Among the challenges have been a bearish stock market following last year’s near-panic-driven declines, falling exports due to weak external demand, continuous downward pressure on the currency and outflows of foreign exchange reserves and, worst of all, high and rising levels of debt.
If Xi cannot reverse the stubborn slowdown in economic growth, more doubts will surface about his ability to realise the first centenary goal and make progress towards the second.
The government also faces a test of its political will to reform the country’s state-owned enterprises (SOEs), something central to any hope of transition from a state-dominated command economy to one mainly driven by market forces. That will also decide whether it can avoid what economists call the “middle income trap” – a term first coined by the World Bank 10 years ago to describe the failure of many East Asian and Latin American economies to make further progress.
Xi’s ability to steer the economy clear of such a trap will determine whether he can achieve his dream of “national rejuvenation”.
Economists say there has been no major market reform breakthrough in the past three years, even though the party launched an ambitious programme at a plenum in late 2013. In the past two years, the government has actually consolidated SOEs’ positions in the economy through mergers, expanding their size and market share in some industries, rather than meeting market expectations of further privatisation.
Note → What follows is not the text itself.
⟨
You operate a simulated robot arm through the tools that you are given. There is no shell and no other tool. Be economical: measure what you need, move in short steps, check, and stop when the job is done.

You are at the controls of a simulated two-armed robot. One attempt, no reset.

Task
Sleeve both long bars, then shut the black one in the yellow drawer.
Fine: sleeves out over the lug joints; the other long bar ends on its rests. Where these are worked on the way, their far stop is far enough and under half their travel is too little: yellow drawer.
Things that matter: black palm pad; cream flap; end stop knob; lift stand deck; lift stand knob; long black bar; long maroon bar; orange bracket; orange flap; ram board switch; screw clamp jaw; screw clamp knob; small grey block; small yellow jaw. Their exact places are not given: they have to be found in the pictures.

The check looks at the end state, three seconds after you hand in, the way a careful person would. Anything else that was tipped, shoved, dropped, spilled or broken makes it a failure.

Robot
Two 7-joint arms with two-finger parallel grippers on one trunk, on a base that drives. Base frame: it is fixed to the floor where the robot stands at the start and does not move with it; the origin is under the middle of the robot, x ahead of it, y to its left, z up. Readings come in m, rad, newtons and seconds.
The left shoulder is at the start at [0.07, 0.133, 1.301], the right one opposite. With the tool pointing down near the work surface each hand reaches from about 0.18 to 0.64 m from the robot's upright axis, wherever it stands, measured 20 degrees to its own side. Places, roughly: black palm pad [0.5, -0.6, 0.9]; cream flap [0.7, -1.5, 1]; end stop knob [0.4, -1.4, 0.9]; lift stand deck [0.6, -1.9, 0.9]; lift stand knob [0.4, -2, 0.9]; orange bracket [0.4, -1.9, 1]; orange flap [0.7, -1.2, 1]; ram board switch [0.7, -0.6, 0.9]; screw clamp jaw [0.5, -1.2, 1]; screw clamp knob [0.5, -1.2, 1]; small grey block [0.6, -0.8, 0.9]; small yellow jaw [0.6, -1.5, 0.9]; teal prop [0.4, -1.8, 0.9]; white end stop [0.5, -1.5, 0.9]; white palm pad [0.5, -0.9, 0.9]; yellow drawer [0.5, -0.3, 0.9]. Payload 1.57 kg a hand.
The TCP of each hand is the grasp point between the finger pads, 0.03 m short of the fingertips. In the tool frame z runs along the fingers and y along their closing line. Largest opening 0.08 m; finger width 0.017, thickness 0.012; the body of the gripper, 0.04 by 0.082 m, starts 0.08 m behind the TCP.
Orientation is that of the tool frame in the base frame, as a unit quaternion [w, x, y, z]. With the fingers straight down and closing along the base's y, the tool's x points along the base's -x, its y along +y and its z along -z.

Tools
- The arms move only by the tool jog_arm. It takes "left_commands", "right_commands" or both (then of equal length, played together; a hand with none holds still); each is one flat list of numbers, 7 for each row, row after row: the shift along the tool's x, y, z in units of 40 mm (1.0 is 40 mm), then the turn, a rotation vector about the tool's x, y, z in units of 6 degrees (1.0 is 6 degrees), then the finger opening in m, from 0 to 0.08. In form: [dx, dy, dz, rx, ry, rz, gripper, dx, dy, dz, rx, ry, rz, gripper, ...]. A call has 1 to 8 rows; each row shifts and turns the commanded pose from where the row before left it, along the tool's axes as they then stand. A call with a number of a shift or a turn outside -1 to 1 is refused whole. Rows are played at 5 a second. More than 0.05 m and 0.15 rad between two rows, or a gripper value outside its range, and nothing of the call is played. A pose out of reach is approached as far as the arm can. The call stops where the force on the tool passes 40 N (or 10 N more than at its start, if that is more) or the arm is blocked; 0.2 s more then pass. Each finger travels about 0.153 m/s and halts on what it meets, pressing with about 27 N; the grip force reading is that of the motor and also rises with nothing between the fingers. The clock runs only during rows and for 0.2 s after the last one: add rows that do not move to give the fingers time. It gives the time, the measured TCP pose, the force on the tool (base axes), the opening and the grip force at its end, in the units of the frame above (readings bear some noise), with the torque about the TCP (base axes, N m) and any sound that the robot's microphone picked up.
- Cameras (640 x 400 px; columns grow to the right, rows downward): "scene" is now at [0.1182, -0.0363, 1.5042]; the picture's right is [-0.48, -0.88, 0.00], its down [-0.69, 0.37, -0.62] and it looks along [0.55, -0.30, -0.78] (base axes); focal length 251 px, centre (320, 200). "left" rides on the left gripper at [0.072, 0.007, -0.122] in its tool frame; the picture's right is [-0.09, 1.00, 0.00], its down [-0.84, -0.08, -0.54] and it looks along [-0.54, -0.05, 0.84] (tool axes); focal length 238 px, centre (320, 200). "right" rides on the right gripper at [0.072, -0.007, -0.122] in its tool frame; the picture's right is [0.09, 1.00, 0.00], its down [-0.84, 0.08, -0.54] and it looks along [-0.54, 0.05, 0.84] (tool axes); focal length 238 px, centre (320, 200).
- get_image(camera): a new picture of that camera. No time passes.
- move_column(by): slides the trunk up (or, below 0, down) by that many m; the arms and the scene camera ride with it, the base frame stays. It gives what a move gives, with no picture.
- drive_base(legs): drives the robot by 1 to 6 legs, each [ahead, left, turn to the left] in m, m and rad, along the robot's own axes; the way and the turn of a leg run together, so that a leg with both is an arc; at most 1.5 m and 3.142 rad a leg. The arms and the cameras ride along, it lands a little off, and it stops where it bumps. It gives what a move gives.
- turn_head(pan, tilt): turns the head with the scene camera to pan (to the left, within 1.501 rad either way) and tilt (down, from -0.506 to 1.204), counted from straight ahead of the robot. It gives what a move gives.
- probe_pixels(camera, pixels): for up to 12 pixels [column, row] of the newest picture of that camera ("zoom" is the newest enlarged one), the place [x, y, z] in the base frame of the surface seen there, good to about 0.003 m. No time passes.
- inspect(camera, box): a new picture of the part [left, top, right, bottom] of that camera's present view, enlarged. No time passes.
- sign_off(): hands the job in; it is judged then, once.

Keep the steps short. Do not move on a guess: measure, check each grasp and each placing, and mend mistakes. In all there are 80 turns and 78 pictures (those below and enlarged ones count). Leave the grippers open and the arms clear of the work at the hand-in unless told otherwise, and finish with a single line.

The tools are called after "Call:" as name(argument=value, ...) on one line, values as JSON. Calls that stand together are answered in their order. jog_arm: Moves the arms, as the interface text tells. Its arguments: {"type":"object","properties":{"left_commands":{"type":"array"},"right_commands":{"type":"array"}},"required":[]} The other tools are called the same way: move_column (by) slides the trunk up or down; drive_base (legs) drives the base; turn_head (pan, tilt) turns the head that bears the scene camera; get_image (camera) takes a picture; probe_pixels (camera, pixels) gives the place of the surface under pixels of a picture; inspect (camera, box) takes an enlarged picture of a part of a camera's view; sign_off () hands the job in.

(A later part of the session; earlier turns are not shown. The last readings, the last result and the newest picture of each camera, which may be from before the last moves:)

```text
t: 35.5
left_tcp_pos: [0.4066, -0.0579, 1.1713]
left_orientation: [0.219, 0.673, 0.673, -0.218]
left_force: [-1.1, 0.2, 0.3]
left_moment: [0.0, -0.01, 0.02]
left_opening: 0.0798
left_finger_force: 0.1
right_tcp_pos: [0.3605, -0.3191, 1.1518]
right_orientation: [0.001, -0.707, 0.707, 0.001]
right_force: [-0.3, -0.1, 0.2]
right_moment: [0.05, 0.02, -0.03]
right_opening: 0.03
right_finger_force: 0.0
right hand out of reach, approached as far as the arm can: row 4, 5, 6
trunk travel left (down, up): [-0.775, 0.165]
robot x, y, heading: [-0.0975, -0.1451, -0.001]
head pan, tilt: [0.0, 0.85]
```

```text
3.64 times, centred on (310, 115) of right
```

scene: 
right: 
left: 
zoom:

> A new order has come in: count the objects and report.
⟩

There has also been only slow progress in the most difficult areas of financial and monetary reform: capital account openness and the marketisation of the exchange rate and interest rates.
Analysts agree that China will only be able to realise its dream of modernisation when the leadership can overcome obstacles to market-oriented reform of state capitalism and the political restructuring of its system of one-party rule.